Kurt Strasmann, senior managing director at Port Logistics Group, told fDi: “This did not happen overnight. Shippers of containers are aware of this slowdown and have been since it began, and they are diverting to other ports for diversity and reliability.”

East coast ports have grown by 7.9% in terms of TEU counts over the past year, while western ports have grown by about 3.2%. In December alone, east coast ports gained 11.3% in TEU volume, while the west coast gained 4.9%. Without the slowdown, west coast growth would have been significantly larger.

In the long term, Mr Strasmann said, west coast ports will lose some business to a few of the east coast ports, particularly the ports of Miami, Savannah, Charleston and Houston. “You simply can’t run a business with this kind of volatility – the costs are too high to the business and the consumer. The businesses will find other locations.”

The slowdown is affecting numerous sectors, particularly agriculture, manufacturing and retail. Companies exporting perishable goods are facing painful losses, while many Asian manufacturers, such Japanese carmaker Honda, are being forced to delay their output in plants across the US because materials have not entered the country.

But while east coast ports have seen an increase in activity and TEU, the effect is more short-term than long-term, said Mr Strasmann. This is because the western seaboard has a built-in advantage – huge population demand in a strategic location, where 50% of imported goods stay in the area. And for exports coming from Asia, southern Californian ports are still the fastest and most efficient in the world, location-wise. This, despite political disputes, will not change.

“We will lose a percentage of customers to the east coast. That is inevitable,” noted Mr Strasmann. “In the short term, this will be very painful. We will see ripple effects throughout our regional and national economies. But in the long term, I think we will be fine.” 

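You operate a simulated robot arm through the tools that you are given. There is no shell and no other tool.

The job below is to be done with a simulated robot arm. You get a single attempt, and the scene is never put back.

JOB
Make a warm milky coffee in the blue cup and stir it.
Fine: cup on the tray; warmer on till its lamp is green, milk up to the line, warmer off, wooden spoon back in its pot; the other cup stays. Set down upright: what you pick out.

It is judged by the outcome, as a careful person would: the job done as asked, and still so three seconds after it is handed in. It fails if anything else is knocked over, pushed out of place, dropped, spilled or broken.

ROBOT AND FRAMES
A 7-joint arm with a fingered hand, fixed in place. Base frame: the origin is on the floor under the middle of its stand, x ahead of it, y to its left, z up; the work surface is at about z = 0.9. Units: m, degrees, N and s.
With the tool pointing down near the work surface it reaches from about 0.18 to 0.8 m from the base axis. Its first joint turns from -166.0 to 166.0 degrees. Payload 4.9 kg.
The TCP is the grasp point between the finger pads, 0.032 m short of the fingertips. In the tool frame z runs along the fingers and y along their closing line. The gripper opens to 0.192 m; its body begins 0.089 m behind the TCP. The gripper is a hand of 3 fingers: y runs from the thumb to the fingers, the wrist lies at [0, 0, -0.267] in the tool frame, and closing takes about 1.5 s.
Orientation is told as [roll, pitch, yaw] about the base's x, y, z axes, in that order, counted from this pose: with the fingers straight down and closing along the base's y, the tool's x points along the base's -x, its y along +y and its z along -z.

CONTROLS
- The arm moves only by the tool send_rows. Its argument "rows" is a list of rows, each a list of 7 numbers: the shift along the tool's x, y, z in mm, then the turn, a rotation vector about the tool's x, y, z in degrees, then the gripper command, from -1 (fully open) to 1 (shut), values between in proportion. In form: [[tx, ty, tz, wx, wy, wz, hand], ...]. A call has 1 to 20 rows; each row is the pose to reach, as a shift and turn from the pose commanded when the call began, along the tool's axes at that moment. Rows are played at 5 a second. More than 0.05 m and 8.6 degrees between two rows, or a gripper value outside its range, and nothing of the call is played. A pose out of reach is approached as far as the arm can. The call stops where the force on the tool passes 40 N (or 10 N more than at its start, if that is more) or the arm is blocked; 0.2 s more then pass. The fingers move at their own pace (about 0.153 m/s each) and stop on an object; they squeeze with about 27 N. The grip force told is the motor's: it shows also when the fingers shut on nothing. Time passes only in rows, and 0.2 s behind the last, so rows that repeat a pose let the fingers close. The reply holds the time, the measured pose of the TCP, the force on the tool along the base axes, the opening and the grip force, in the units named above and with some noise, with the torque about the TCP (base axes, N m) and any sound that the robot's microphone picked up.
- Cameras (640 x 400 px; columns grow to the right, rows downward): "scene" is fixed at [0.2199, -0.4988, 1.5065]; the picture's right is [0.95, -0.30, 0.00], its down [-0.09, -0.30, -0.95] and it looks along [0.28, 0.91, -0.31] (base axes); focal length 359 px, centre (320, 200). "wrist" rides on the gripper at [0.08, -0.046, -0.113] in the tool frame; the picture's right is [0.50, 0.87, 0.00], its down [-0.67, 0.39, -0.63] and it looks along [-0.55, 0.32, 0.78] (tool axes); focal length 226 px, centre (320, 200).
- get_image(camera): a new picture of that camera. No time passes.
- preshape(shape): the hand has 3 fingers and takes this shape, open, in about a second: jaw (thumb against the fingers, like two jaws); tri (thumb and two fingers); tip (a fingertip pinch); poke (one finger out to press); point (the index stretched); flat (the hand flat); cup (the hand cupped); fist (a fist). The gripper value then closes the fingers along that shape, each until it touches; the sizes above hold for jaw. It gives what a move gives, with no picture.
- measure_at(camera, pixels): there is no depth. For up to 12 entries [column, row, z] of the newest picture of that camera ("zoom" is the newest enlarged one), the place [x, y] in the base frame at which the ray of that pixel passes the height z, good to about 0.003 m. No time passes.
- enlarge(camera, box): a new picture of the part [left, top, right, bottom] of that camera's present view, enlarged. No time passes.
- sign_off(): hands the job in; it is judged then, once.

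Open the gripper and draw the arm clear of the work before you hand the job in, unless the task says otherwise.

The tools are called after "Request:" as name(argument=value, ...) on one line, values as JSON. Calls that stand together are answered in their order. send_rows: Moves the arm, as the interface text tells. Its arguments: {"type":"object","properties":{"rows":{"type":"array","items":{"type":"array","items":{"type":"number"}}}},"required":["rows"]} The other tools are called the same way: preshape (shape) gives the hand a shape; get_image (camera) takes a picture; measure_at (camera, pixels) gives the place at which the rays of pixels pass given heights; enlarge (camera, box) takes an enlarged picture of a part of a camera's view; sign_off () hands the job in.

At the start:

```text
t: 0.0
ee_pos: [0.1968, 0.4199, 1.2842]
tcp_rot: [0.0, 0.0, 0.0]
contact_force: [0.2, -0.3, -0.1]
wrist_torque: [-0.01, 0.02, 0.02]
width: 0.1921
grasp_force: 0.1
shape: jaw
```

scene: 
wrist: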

The International Longshore and Warehouse Union, which represents dockworkers, and the Pacific Maritime Association, which works on behalf of the shipping companies operating within these ports, have been unable to agree a new labour contract.

Federal labour secretary Tom Perez has been sent by president Obama to break the gridlock, which some say could escalate to a full strike if not solved soon. West coast ports carried out a 10-day shutdown in 2002, which cost the US economy an estimated $1bn per day.